Pompeo takes aim at North’s ‘rogue behavior’
Published: 28 Aug. 2019, 19:49
Addressing a prominent U.S. veterans organization on the subject of “Americanism,” Pompeo struck a notably nationalist tone in defining the ideology behind the Donald Trump administration’s foreign policy, vowing that Washington would put its “exceptionalism” at the center.
“Americanism - it means telling the truth about the challenges we face,” Pompeo said, as he conceded to the threats he said were posed from Iran, China and North Korea. “We recognized - we recognized that North Korea’s rogue behavior could not be ignored.”
This “rogue” label from Pompeo is one that the North has heavily objected to in the past, most recently in June after a U.S. security report called the country a “rogue state.”
Pompeo’s remark also follows a hard-line assertion he made in an interview with the Washington Examiner on Aug. 21, when he said the United States would continue to keep sanctions on the North “that are the toughest in all of history.”
This comment prompted a visceral reaction from Pyongyang, whose Foreign Minister Ri Yong-ho last Friday called Pompeo a “poisonous plant of American diplomacy” and a “diehard toxin” who was bent on throwing cold water on denuclearization talks, which have yet to resume.
“He is truly impudent enough to utter such thoughtless words which only leave us disappointed and skeptical as to whether we can solve any problem with such a guy,” Ri said, according to the official Korean Central News Agency.
Pompeo was one of the key U.S. officials that North Korea demanded be removed from the negotiation process and replaced with a more “mature” figure after the collapse of its second summit with the United States in Hanoi, Vietnam, in February.
This did not dissuade Pompeo from continuing to publicly bring up sanctions. In an interview with NBC also on Tuesday, Pompeo argued Trump was taking the “strongest stance in an awfully long time on North Korea,” having built up a coalition to enforce “global sanctions, not American sanctions” on the North.
This trading of barbs between the two sides suggests talks remain stuck in a rut and are unlikely to resume any time soon, despite the mutual pledge made by Trump and North Korean leader Kim Jong-un at their surprise meeting at Panmunjom on June 30 to start discussions “within a few weeks.”
Yet U.S. adversaries like Pyongyang were not the only targets of the policy rationale highlighted in Tuesday’s speech from Pompeo.
“And when it comes to Americanism in our foreign policy, for decades, frankly we just plain ignored it.
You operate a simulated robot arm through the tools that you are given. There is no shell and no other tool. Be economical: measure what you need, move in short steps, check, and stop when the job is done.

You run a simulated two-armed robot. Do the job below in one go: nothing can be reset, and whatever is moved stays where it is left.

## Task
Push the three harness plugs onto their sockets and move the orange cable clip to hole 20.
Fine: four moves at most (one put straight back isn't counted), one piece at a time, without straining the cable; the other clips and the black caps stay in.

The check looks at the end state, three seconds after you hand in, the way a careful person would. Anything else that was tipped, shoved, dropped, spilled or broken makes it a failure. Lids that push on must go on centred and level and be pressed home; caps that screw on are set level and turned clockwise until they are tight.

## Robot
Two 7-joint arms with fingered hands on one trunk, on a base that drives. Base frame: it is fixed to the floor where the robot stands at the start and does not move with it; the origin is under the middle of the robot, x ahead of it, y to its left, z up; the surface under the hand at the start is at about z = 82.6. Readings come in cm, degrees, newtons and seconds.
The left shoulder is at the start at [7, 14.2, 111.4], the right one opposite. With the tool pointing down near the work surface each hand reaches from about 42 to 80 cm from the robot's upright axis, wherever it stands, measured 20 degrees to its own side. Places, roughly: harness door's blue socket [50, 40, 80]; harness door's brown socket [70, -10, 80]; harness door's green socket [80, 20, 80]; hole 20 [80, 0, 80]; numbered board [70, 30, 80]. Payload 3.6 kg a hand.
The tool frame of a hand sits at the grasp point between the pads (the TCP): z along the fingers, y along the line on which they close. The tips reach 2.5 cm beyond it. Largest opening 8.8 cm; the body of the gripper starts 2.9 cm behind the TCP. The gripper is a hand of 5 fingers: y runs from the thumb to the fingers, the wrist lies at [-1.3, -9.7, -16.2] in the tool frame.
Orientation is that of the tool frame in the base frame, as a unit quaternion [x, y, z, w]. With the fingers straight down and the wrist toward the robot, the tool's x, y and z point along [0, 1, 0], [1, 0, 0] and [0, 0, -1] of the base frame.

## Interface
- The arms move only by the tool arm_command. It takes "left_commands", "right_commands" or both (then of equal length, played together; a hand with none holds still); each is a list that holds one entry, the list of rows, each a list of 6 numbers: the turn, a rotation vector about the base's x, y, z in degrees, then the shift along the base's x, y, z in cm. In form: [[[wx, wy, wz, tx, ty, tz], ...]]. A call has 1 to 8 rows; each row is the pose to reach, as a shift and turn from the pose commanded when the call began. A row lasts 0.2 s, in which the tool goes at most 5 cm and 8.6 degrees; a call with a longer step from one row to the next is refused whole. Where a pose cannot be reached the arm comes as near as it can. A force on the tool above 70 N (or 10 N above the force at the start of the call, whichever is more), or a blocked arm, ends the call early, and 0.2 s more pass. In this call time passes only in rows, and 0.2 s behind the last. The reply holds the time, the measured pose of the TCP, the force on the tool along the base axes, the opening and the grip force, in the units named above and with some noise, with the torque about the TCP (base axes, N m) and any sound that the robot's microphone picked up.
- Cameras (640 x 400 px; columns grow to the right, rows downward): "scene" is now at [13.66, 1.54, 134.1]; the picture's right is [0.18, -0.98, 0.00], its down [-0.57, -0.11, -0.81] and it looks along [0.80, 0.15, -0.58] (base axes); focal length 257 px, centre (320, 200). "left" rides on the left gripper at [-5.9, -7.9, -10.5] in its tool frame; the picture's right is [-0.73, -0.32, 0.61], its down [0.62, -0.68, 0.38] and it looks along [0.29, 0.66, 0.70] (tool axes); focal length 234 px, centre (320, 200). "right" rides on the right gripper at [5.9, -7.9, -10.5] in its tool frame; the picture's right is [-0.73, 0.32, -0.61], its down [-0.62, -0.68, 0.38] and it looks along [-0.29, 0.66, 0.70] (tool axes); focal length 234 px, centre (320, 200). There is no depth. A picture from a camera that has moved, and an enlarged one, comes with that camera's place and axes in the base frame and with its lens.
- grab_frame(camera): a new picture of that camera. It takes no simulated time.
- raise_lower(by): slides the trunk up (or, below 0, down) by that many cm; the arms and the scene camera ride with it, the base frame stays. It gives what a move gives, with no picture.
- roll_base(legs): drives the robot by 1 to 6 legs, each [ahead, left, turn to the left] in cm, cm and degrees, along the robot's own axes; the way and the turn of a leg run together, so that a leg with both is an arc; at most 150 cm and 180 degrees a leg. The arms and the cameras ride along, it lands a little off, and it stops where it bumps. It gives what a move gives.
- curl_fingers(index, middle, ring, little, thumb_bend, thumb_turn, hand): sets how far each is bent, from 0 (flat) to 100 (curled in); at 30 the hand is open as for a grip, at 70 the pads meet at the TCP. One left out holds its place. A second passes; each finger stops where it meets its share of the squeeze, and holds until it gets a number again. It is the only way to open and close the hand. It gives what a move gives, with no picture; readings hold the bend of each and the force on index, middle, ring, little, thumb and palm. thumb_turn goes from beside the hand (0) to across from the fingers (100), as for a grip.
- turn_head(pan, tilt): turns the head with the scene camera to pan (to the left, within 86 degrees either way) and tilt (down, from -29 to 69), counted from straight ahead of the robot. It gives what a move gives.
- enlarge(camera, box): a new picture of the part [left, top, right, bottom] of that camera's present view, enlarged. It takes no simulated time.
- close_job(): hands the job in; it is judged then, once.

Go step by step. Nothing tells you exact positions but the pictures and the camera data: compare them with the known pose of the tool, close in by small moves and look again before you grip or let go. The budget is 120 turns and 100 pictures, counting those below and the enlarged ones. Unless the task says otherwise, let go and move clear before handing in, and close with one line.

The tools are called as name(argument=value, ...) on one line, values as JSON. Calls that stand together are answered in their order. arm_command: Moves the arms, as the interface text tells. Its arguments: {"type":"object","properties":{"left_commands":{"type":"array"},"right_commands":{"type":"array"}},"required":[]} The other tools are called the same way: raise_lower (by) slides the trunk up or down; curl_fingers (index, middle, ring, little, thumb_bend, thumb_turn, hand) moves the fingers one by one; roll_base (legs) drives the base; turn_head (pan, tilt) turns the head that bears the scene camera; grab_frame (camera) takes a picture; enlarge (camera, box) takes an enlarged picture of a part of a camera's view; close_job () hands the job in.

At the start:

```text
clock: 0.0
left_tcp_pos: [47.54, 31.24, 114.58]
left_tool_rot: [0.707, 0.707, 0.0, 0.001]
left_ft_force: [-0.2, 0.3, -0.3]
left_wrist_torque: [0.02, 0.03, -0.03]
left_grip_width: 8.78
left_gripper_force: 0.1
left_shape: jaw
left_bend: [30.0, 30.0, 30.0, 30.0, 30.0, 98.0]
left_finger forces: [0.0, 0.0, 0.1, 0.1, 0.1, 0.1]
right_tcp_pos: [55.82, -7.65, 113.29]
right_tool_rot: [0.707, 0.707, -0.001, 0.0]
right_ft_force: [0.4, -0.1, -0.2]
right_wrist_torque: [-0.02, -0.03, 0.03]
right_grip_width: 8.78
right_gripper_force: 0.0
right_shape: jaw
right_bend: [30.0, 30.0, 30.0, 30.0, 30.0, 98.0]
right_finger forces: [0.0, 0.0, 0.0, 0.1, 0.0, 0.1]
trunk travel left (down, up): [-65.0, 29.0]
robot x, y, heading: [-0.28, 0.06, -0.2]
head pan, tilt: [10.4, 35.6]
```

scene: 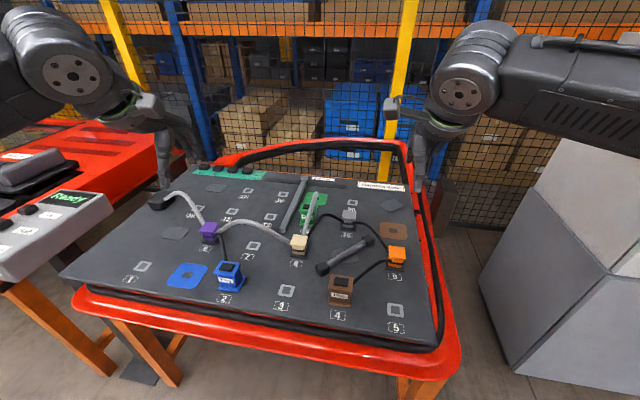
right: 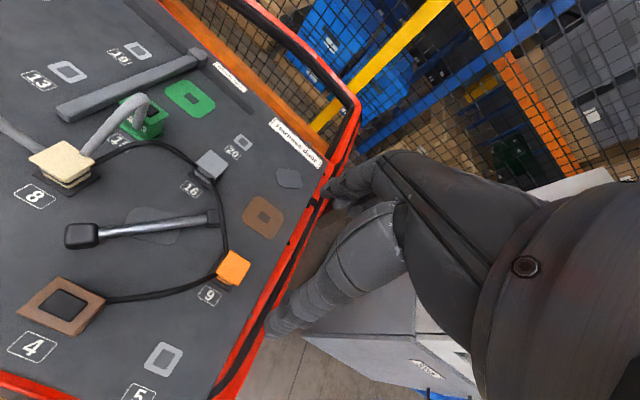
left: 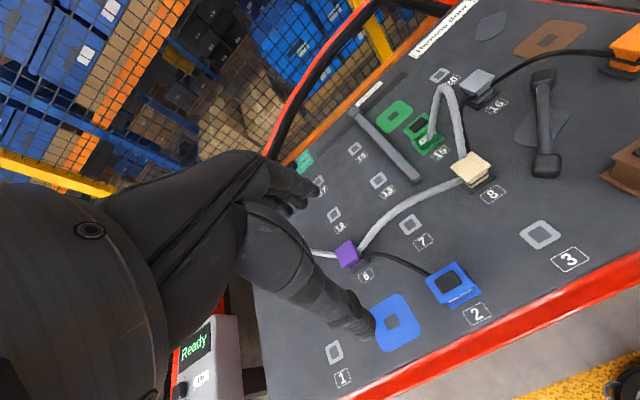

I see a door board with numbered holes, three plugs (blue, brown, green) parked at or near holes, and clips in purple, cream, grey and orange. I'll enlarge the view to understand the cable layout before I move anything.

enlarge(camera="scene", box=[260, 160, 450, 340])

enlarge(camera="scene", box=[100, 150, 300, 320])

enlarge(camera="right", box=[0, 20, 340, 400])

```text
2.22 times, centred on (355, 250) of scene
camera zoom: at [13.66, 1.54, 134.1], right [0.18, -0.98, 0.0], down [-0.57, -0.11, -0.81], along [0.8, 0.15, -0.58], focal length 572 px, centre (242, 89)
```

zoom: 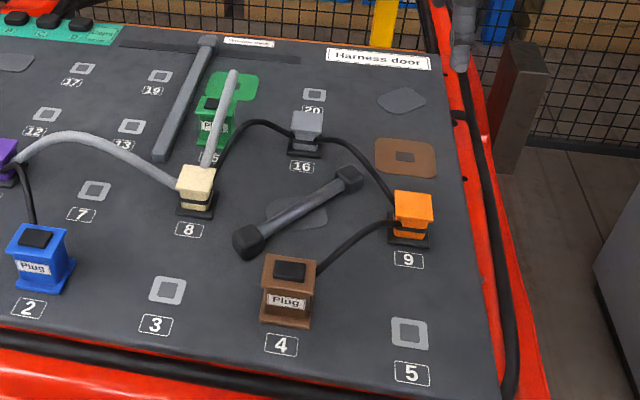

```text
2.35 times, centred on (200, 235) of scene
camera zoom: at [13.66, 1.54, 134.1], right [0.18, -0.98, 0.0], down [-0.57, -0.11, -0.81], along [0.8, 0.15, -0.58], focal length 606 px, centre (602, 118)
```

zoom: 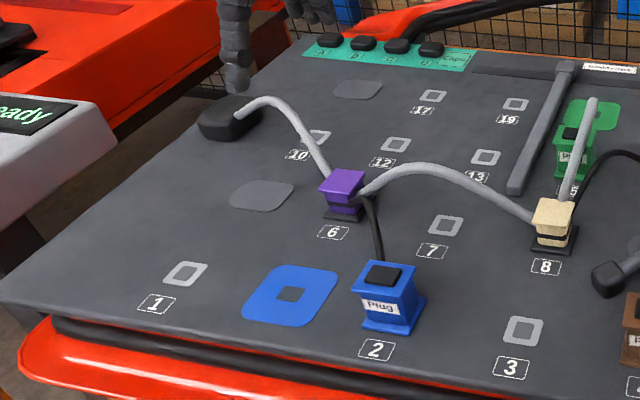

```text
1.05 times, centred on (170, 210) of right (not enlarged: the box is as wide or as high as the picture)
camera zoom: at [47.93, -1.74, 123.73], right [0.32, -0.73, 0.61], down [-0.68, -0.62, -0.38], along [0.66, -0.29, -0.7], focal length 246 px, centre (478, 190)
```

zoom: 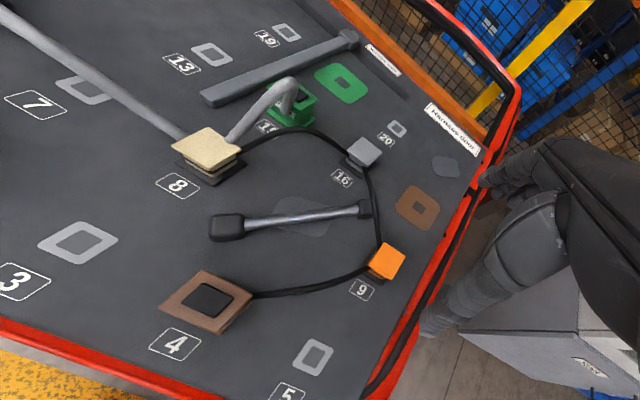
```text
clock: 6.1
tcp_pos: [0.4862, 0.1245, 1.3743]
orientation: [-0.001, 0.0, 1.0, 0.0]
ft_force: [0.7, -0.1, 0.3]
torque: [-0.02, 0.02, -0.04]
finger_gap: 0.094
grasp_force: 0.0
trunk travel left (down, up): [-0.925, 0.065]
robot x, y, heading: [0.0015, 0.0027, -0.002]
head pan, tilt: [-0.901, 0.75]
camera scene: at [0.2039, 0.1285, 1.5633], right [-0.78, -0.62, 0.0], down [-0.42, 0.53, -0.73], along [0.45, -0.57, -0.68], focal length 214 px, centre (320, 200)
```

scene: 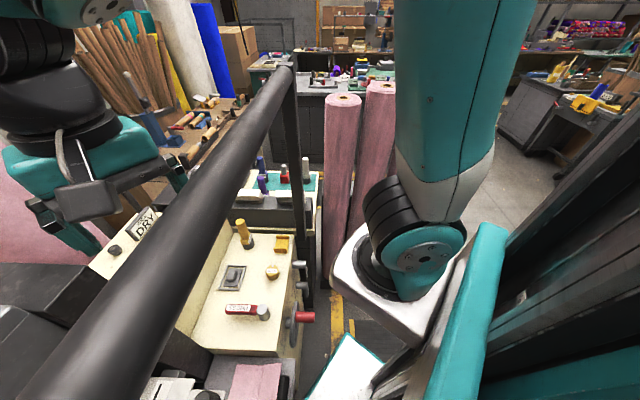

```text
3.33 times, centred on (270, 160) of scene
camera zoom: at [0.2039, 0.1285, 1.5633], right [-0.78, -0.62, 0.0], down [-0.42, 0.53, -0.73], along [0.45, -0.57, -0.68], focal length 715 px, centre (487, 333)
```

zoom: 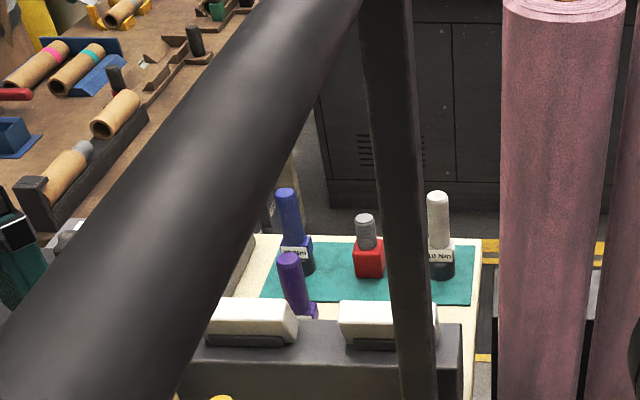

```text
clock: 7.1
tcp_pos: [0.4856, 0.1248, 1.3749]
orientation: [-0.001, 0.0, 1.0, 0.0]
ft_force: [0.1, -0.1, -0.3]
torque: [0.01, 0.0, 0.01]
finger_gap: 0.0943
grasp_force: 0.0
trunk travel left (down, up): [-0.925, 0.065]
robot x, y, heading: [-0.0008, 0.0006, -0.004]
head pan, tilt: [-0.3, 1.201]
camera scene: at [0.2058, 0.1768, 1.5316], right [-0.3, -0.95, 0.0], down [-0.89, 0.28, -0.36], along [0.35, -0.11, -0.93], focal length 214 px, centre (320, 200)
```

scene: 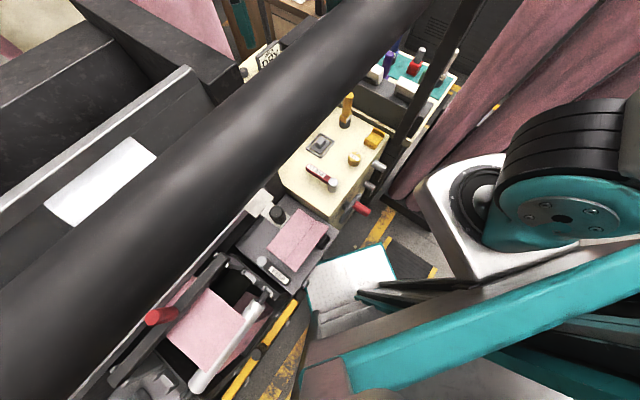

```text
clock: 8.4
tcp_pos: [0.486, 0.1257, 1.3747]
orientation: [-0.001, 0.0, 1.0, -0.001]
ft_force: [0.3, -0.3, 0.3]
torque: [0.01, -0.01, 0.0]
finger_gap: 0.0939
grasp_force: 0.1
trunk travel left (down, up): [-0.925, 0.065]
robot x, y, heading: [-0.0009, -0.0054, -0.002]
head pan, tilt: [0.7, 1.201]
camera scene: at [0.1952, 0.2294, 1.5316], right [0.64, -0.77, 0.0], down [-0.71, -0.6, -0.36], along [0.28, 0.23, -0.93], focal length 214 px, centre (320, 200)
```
We didn’t lead,” Pompeo said. “We let the bureaucrats in international organizations lead us. We let our allies shun their responsibilities.”
For South Korea, which is soon set to kick off talks with Washington over burden-sharing for the upkeep of U.S. troops stationed on the peninsula, this remark on shunned responsibilities could be interpreted as a demand that Seoul pick up a larger portion of the bill.